A Highly Robust Silicon Ultraviolet Selective Radiation Sensor Using Differential Spectral Response Method

Abstract

This paper presents a silicon ultraviolet radiation sensor with over 90% UV internal quantum efficiency (QE) and high selectivity to the UV waveband without using optical filters. The sensor was developed for applications that require UV measurement under strong background visible and near-infrared (NIR) lights, such as solar UV measurement, UV-C monitoring in greenhouses or automated factories, and so on. The developed sensor is composed of monolithically formed silicon photodiodes with different spectral sensitivities: a highly UV responsive photodiode with internal quantum efficiency (QE) of nearly 100% for UV light, and a lowly UV responsive photodiode with UV internal QE lower than 10%. The photodiodes were optimized to match their visible and NIR light responsivity, and the UV signal is extracted from the background radiation by using the differential spectral response method.
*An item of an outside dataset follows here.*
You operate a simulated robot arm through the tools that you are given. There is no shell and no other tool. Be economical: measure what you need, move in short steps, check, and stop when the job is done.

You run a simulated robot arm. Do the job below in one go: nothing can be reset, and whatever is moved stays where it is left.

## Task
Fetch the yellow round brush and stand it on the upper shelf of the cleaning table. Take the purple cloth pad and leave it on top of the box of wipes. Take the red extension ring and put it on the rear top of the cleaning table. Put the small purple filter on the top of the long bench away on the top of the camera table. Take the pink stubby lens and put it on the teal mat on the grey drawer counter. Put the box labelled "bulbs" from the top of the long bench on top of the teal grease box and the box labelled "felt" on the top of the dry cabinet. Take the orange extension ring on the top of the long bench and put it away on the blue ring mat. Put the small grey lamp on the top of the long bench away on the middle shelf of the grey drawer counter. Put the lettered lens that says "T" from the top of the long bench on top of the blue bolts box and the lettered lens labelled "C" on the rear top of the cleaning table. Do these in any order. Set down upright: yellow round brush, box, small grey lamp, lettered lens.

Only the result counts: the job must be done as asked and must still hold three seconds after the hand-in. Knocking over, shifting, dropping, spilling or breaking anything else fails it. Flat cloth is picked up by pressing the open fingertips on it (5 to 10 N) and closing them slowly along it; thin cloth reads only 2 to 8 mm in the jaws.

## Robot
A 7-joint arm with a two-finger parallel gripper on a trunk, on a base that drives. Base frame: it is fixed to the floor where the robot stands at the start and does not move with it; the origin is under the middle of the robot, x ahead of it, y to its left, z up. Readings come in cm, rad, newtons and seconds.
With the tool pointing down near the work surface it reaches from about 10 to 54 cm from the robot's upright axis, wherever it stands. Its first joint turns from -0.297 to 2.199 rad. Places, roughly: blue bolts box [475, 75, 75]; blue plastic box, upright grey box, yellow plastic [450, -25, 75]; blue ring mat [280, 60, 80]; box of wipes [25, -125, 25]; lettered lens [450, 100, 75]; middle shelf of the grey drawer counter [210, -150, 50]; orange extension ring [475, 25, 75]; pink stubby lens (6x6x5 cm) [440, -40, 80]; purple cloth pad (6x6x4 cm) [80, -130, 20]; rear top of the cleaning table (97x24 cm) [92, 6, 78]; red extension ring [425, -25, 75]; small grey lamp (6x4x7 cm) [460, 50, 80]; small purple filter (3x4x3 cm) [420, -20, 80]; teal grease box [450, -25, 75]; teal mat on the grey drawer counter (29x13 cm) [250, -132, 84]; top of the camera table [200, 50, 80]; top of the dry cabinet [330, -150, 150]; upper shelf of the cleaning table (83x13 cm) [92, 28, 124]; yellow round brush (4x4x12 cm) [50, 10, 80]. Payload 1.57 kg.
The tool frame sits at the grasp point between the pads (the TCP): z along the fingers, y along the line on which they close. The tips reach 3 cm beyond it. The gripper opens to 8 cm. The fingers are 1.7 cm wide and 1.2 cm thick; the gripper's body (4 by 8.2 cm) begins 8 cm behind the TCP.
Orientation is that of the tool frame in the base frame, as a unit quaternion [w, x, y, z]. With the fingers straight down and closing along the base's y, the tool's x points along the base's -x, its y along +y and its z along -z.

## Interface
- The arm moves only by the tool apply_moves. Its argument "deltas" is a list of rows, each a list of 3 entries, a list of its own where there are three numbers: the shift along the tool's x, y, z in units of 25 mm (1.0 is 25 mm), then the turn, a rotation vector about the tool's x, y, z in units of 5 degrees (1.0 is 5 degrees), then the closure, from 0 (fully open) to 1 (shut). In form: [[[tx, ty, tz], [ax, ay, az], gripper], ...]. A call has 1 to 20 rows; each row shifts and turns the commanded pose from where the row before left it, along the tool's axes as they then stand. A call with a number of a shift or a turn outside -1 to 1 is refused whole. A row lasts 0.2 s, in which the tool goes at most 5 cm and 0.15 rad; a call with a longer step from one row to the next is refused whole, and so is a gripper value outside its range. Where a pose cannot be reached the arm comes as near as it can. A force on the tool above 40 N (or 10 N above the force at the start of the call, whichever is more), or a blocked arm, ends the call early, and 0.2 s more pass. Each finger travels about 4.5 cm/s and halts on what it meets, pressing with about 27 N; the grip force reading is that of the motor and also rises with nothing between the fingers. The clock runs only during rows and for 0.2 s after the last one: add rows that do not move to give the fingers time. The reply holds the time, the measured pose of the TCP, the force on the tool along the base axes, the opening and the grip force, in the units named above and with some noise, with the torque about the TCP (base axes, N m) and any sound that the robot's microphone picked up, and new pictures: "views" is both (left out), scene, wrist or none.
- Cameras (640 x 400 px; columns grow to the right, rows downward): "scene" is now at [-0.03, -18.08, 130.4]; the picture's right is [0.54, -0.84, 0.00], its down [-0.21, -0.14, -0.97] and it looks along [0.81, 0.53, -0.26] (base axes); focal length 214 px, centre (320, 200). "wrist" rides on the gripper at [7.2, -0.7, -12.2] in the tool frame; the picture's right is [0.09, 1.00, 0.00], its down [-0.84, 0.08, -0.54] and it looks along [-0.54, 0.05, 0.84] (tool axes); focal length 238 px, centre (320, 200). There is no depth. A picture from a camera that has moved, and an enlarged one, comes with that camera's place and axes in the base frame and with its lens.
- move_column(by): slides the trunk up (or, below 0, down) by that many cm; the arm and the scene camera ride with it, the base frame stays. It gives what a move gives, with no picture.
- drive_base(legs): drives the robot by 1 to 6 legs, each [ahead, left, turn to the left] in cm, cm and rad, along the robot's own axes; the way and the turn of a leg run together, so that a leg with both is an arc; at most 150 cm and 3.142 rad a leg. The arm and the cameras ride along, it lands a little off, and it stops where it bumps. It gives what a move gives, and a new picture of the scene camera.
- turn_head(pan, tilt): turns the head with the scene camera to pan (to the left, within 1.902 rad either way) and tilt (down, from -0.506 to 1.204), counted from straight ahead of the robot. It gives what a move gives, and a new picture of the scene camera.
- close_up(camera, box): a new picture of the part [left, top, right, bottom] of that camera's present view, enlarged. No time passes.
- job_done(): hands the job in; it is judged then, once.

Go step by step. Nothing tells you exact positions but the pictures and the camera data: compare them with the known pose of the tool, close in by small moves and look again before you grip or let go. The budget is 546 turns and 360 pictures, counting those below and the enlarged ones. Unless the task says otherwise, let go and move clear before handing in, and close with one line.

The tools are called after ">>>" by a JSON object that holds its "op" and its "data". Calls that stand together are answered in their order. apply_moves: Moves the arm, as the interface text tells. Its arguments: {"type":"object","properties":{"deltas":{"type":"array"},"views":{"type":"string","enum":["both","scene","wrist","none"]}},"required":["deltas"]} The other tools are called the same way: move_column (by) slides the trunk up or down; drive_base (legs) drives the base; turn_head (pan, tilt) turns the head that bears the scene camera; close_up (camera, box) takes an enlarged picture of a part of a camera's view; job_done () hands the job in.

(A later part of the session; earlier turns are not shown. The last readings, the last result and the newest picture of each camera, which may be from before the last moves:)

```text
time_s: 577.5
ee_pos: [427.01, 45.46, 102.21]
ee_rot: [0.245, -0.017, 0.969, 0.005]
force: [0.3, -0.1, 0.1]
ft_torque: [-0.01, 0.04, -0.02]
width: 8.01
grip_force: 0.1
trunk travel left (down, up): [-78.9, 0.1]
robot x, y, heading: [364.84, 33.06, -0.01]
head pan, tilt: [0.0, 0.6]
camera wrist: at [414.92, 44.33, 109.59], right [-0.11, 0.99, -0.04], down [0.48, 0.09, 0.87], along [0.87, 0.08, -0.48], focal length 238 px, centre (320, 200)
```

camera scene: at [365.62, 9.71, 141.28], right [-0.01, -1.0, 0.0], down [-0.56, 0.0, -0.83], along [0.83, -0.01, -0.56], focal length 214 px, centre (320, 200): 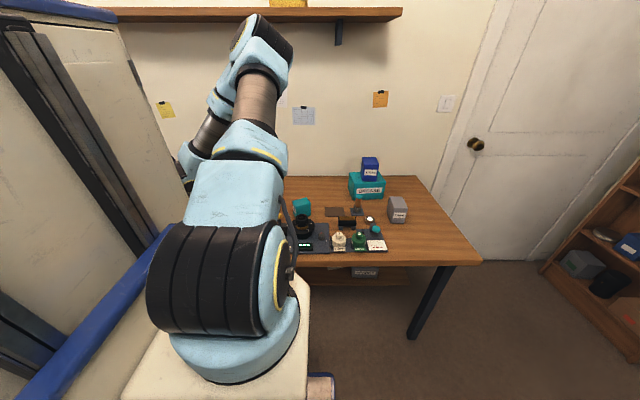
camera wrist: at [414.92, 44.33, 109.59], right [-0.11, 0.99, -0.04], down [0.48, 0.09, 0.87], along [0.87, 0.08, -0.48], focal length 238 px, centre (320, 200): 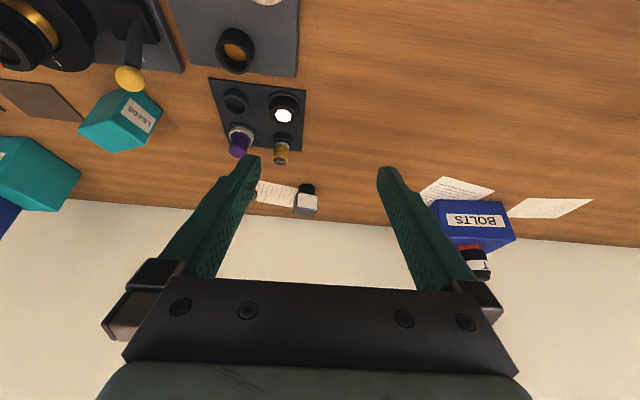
With this approach, an internal QE of over 90% for UV light was obtained, with a residual internal QE to non-UV light lower than 20% for 400 nm, 5% for 500 nm, 2% for 600 nm and 0.6% to NIR light. The developed sensor showed no responsivity degradation after exposure towards strong UV light. It was confirmed by the simulation results that the residual responsivity is further suppressed by employing an on-chip band-rejection optical layer consisting of several layers of silicon oxide and silicon nitride films.